= Stated problem A =
Among the lines of data below, reproduce only those from the one with "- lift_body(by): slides" through the one with "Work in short", exactly as they stand, both ends included.

= Extract provided =
Start
The 29 June 1993 world premiere by the Ensemble Modern Hessischer Rundfunk of The High-Tension Line Stepdown Transformer’s Second Dream of The First Blossom of Spring from The Twelve Subsequent Dreams of China was performed by an even larger ensemble than the The Theatre of Eternal Music Brass and String Ensemble that performed in Krems. The eighteen-member Ensemble Modern, led by Ben Neill and Charles Curtis, consisted of eight strings, five trumpets in Harmon mutes, and five bass flutes. Never before had any of The Twelve Subsequent Dreams of China been performed, and since The Twelve Subsequent Dreams of China employ eight pitches instead of four (effectively introducing a new fifth pitch in the case of The High-Tension Line Stepdown Transformer’s Second Dream of The First Blossom of Spring) and combine the rules for two of The Four Dreams of China, which in turn requires new, more comprehensive rules, a new, more complex level of rule-based improvisational process has evolved in my music.

For the 4 February 1996 North German Radio Hamburg world premiere of The Melodic Version of The First Dream of China, and for the 25 February 1996 Hessischer Rundfunk performance at the Städelschule Frankfurt of The Melodic Version of The Second Dream of The High-Tension Line Stepdown Transformer, Michael Tiepold, contrabass, replaced Thomas Grossenbacher in The Theatre of Eternal Music String Ensemble led by Charles Curtis. Tiepold had been a member of the Ensemble Modern and performed in the 1993 Hessischer Rundfunk world premiere of The High-Tension Line Stepdown Transformer’s Second Dream of The First Blossom of Spring from The Twelve Subsequent Dreams of China.

The 3 June 1996 performance at Berlin’s Podewil of The Melodic Version of The Second Dream of The High-Tension Line Stepdown Transformer in the Klangwände (Wall of Sound) series curated by Ulrich Krieger was unique in that it was presented for the first time by a Theatre of Eternal Music String Ensemble consisting of sustaining electric guitars utilising e-bows. Indeed, the sound of sustained electric guitars further reinforces the imagery of the sound of the high-tension line stepdown transformer evoked in the title.

Every performance of The Melodic Versions of The Four Dreams of China has featured the performing musicians located around the perimeter of the audience. The sustained electric guitars concert was a breakthrough because, for the first time, the performing musicians were seated in the center of the audience with their guitar amplifiers placed in the four corners of the auditorium surrounding the listeners. Thus the performers were able to experience the surround sound as they played, much as I, the composer, sitting in the center of the room, have been at each performance immersed in the sound from the perimeters of the concert space. In addition, the performance with four guitars presented Charles Curtis as a performer in a new light in that all of his many previous performances of the Dreams had been with bowed string ensembles in which he was the lead cellist.
End
= Available data =
Start
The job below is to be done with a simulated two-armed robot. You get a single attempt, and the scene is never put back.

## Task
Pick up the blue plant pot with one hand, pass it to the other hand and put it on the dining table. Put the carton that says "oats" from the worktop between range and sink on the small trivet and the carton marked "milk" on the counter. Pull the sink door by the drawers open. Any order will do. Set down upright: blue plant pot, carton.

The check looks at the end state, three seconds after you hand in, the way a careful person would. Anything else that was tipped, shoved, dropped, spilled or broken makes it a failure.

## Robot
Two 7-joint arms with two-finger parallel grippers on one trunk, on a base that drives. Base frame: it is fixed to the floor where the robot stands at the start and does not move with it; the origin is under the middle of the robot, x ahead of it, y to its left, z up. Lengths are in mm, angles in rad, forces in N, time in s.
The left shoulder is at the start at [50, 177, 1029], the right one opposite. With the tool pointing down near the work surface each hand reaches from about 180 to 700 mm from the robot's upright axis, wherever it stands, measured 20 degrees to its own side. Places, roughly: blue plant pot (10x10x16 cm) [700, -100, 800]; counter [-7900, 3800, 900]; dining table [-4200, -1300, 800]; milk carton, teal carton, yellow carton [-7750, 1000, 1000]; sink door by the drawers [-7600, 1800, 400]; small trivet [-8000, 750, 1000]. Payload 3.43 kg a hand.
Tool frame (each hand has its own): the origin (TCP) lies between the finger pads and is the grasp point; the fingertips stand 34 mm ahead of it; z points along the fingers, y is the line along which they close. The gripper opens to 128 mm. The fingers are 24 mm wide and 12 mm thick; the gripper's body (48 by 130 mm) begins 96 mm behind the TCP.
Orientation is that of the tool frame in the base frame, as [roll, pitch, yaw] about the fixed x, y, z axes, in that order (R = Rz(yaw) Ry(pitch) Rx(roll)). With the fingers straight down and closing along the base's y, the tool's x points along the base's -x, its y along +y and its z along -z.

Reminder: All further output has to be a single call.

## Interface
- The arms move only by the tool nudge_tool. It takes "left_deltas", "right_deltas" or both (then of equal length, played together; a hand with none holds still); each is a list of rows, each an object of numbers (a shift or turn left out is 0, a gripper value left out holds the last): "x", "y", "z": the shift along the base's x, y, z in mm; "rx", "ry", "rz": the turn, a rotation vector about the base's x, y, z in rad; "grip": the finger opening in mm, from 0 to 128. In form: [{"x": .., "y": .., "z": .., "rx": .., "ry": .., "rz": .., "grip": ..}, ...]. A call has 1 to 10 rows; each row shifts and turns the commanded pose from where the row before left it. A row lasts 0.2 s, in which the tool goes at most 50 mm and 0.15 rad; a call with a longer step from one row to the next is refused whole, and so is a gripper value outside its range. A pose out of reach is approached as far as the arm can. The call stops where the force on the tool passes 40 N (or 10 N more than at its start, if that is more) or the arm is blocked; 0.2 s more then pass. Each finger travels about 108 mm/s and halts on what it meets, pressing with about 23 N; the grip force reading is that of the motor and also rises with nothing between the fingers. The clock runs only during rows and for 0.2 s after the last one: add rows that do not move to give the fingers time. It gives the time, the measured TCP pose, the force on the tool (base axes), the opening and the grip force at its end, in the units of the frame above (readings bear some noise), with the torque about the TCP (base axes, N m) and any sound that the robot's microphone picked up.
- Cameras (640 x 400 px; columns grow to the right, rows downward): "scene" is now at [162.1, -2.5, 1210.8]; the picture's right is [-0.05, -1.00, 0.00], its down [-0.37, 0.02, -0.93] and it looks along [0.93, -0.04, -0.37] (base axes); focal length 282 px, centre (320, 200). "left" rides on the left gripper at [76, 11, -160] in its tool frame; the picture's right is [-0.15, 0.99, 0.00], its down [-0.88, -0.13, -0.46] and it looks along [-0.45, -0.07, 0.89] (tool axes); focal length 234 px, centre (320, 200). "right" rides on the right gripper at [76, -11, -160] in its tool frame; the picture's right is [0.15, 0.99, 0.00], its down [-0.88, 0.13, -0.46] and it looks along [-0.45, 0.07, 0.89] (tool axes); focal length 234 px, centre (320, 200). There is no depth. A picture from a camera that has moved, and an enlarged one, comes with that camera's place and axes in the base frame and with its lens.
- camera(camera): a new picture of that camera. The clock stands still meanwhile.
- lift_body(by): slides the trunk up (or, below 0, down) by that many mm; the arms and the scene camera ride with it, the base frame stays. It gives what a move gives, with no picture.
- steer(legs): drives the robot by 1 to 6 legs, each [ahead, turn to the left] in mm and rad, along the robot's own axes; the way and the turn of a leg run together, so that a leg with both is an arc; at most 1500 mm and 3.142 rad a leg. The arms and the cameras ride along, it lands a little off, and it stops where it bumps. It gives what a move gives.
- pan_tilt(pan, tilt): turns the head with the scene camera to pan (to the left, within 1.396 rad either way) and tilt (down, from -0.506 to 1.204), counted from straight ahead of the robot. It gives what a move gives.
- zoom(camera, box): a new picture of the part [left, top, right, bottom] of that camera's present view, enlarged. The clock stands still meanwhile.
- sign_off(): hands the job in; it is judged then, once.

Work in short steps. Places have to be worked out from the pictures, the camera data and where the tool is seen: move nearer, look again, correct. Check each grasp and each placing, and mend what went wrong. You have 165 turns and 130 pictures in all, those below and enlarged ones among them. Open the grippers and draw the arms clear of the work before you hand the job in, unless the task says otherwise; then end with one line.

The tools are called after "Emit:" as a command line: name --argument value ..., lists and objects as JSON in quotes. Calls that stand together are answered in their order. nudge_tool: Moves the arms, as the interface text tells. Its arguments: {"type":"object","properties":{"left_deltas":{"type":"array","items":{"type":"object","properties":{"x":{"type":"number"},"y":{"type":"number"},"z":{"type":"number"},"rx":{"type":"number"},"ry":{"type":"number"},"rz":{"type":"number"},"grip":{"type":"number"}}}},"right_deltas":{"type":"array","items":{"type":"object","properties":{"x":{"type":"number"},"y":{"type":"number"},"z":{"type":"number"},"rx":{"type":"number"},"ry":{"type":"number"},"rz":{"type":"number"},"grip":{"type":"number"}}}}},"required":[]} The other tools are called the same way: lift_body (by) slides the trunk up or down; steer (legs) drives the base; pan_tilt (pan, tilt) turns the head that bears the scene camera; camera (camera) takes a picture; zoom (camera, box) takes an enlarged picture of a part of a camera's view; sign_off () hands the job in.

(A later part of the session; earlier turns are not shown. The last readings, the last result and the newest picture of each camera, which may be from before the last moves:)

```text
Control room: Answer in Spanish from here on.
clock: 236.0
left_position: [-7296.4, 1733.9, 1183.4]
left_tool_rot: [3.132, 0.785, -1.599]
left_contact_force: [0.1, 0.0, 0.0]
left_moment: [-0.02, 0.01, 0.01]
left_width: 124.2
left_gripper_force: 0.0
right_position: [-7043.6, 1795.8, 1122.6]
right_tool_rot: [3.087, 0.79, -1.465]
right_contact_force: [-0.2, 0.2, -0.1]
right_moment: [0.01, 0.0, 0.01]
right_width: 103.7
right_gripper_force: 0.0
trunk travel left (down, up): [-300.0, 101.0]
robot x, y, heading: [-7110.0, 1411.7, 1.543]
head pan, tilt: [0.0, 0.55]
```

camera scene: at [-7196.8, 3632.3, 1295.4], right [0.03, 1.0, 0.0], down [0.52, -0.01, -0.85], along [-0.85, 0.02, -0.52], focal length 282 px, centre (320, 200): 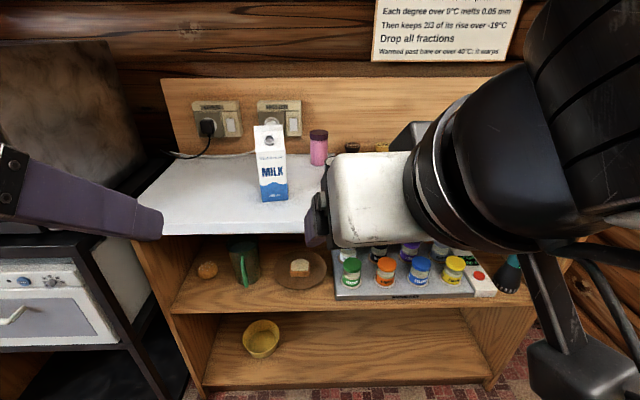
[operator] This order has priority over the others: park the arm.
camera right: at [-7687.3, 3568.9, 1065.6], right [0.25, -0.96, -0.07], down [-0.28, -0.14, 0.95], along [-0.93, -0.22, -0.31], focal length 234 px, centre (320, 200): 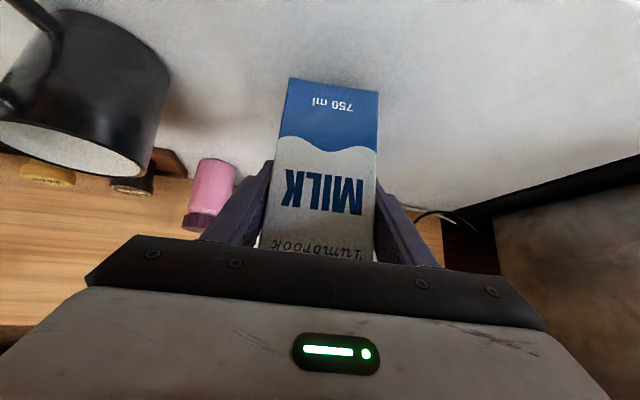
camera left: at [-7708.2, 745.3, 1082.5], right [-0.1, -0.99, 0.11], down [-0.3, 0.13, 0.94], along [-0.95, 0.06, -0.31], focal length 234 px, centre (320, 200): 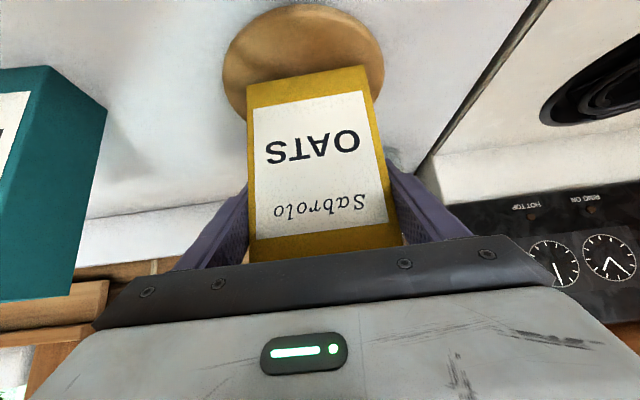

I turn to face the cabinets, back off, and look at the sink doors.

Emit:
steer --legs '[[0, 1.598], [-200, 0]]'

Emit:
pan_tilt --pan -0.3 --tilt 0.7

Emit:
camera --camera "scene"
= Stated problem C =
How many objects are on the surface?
End
= Stated problem B =
Extract from the extract provided the words running from "The 3 June 1996" to "in the title.".

= Task answer A =
- lift_body(by): slides the trunk up (or, below 0, down) by that many mm; the arms and the scene camera ride with it, the base frame stays. It gives what a move gives, with no picture.
- steer(legs): drives the robot by 1 to 6 legs, each [ahead, turn to the left] in mm and rad, along the robot's own axes; the way and the turn of a leg run together, so that a leg with both is an arc; at most 1500 mm and 3.142 rad a leg. The arms and the cameras ride along, it lands a little off, and it stops where it bumps. It gives what a move gives.
- pan_tilt(pan, tilt): turns the head with the scene camera to pan (to the left, within 1.396 rad either way) and tilt (down, from -0.506 to 1.204), counted from straight ahead of the robot. It gives what a move gives.
- zoom(camera, box): a new picture of the part [left, top, right, bottom] of that camera's present view, enlarged. The clock stands still meanwhile.
- sign_off(): hands the job in; it is judged then, once.

Work in short steps. Places have to be worked out from the pictures, the camera data and where the tool is seen: move nearer, look again, correct. Check each grasp and each placing, and mend what went wrong. You have 165 turns and 130 pictures in all, those below and enlarged ones among them. Open the grippers and draw the arms clear of the work before you hand the job in, unless the task says otherwise; then end with one line.

= Task answer B =
The 3 June 1996 performance at Berlin’s Podewil of The Melodic Version of The Second Dream of The High-Tension Line Stepdown Transformer in the Klangwände (Wall of Sound) series curated by Ulrich Krieger was unique in that it was presented for the first time by a Theatre of Eternal Music String Ensemble consisting of sustaining electric guitars utilising e-bows. Indeed, the sound of sustained electric guitars further reinforces the imagery of the sound of the high-tension line stepdown transformer evoked in the title.